Andy Garcia is Vince Rizzo, a prison guard at a jail on City Island, a village within the Bronx borough of New York City. He is a family man, with wife Joyce (Julianna Margulies), son Vince Jr. (Ezra Miller) and college age daughter Vivian (Dominik García-Lorido, Garcia’s real-life daughter). Vince is somewhat frustrated with his life, harboring a secret desire to be an actor, in the mold of his hero Marlon Brando.
But he is not the only family member with a secret. Vince Jr. is a typical teen-ager, except for his strange internet fixation with porcine women. Vivian has lost a scholarship from her college so logically she becomes a stripper. And Joyce, the quintessential Bronx housewife, can’t seem to stop her secret…smoking (double gasp!).
Julianna Margulies, Ezra Miller and Steven Strait in ‘City Island’ Photo Credit: Phil Caruso for © City Island, Inc. |
To thicken the plot even more, Vince volunteers to take in a rehabilitating prisoner named Tony Nardella (Steven Strait), because he is his secret son (no more gasps left). This all happens while Vince lies to Joyce to take secret acting classes with a autocratic instructor (Alan Arkin), where he meets a fellow student (Emily Mortimer), who has some secrets of her own. Can anybody be true to themselves in this picture?
What is essentially wrong is about City Island is all in the summary. Using the theme of “everybody having secrets” is perfectly fine, except when those secrets are utilized for cheap screenwriter’s sensationalism. Why would a middle class college girl drop out of college, get breast implants and become a stripper, while her seemingly stable family basks on City Island? Now that would make a good movie. Here, it is a unexplained and exploitative plot point. And, since this is Garcia’s daughter in the role, the strip club features no nudity. Right.
The main performances rise above the material however, and the two leads try harder than the screenplay deserves, as if they were willing it to be better. Garcia is having a good time with Vince and pulls off the blue collar aspect of him. Margulies is virtually unrecognizable as Joyce, it took the credits at the end to remind that she was playing the role. It’s unfortunate that her character was relegated to the background of a cheap fling with Vince’s secret son, there was potential beyond her constant shrieking.
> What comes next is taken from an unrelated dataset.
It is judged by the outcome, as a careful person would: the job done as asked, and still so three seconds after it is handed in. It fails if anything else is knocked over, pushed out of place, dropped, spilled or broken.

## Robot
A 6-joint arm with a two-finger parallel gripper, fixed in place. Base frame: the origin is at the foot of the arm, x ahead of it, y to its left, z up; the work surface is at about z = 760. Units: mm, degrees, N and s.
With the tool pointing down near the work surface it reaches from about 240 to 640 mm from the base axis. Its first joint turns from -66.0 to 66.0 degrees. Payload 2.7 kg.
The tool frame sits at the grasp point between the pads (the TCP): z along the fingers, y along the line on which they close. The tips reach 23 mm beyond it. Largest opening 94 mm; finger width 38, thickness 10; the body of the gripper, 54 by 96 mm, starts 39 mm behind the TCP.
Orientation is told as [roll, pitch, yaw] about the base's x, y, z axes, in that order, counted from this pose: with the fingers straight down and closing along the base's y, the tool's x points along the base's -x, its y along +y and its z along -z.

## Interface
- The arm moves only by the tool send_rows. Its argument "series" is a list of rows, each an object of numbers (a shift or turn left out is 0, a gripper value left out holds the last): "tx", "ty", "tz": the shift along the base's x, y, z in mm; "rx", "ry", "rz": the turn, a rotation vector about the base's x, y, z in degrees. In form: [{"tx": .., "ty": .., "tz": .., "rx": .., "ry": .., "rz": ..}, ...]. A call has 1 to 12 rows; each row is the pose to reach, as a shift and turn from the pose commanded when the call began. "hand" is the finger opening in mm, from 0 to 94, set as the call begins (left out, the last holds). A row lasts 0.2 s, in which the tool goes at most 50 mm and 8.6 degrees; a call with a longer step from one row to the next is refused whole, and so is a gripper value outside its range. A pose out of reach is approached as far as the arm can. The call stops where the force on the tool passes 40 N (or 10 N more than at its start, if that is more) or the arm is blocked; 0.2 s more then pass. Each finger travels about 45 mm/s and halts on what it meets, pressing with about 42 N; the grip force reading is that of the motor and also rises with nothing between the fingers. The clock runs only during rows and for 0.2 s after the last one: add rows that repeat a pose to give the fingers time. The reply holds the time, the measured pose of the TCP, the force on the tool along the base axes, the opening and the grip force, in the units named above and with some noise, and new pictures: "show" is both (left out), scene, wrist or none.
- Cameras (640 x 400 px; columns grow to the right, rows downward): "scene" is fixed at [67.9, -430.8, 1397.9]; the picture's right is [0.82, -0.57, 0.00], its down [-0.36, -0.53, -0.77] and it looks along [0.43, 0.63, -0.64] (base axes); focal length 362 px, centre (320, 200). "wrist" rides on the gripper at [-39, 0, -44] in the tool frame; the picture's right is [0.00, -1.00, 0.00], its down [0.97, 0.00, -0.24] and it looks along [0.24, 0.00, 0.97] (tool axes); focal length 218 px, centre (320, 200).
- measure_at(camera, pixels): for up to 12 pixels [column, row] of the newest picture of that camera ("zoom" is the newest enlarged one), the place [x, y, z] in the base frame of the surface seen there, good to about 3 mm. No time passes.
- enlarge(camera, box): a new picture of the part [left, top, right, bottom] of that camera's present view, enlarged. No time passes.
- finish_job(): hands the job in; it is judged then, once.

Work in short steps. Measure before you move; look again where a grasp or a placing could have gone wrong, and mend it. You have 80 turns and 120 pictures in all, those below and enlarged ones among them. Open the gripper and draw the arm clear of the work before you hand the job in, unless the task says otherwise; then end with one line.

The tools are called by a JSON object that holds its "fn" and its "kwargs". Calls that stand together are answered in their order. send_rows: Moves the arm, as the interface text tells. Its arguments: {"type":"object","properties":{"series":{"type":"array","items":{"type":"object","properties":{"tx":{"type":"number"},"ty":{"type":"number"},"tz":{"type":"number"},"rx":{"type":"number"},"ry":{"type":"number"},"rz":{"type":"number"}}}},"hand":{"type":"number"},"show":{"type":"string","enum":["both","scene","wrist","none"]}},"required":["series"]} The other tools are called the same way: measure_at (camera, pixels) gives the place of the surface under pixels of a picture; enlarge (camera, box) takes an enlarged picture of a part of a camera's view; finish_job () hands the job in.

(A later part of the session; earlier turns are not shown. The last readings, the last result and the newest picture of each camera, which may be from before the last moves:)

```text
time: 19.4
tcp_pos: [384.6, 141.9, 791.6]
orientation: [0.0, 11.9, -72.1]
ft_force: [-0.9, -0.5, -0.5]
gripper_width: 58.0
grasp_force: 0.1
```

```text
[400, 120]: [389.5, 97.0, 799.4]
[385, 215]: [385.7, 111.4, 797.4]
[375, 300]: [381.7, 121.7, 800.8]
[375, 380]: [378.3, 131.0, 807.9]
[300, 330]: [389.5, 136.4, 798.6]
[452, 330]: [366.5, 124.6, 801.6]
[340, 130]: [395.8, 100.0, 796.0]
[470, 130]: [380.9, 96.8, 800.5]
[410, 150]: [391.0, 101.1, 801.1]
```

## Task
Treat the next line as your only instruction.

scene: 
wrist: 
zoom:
And then there is the case of Oscar winner Alan Arkin and indy film fave Emily Mortimer. It was paycheck cashing a-go-go for these icons with Arkin barely phoning in his role as a curmudgeonly acting teacher. Mortimer is stuck with half a character as Vince’s adoring acting partner. They hint around having an affair, but when confronted by the possibility Mortimer seems to turn into water, and then has one of the strangest “walking into the sunset” moments in recent movie memory.
Steven Strait, as Vince’s erstwhile son, gets the unenviable assignment of being an ex-con that can’t keep his shirt on. He is a hardened criminal as envisioned by a Vanity Fair fashion spread, low keyed to the point of no key. His scene at the strip club brought both of the film’s absurd elements together again for the first time.
Photo Credit: Phil Caruso for © City Island, Inc. |
Finally, there are the comic stylings of Vince Jr.’s fat girl fetish. The concept dances on the edge of a knife the whole way through, desperately trying to make it seem wholesome and not insulting (as it was). It was an elaborate story arc, with dummy websites, YouTube-type videos and actresses pretending that it was in their best interest. This is not to say that this kind of quirk doesn’t exist, it was just crassly shoehorned in for questionable (and no) laughs, and wore thin.
If the film would have focused more on Vince’s quest to be an actor, it might have had more of a chance (why a need to keep such a quest secret? As a midlife crisis goes, it could be worse). These moments were the highlights, and seeing Andy Garcia do a video audition had promise, even though the result was predictable. In the narrative forest of emotional high concepts, it felt down to earth.
One more thing: it’s time to retire the Soprano-esque exclamation of “ooooooh.” It is played out as a climax on City Island, repeated over and over, a reminder of the entire movie’s tendency to travel on the road most taken.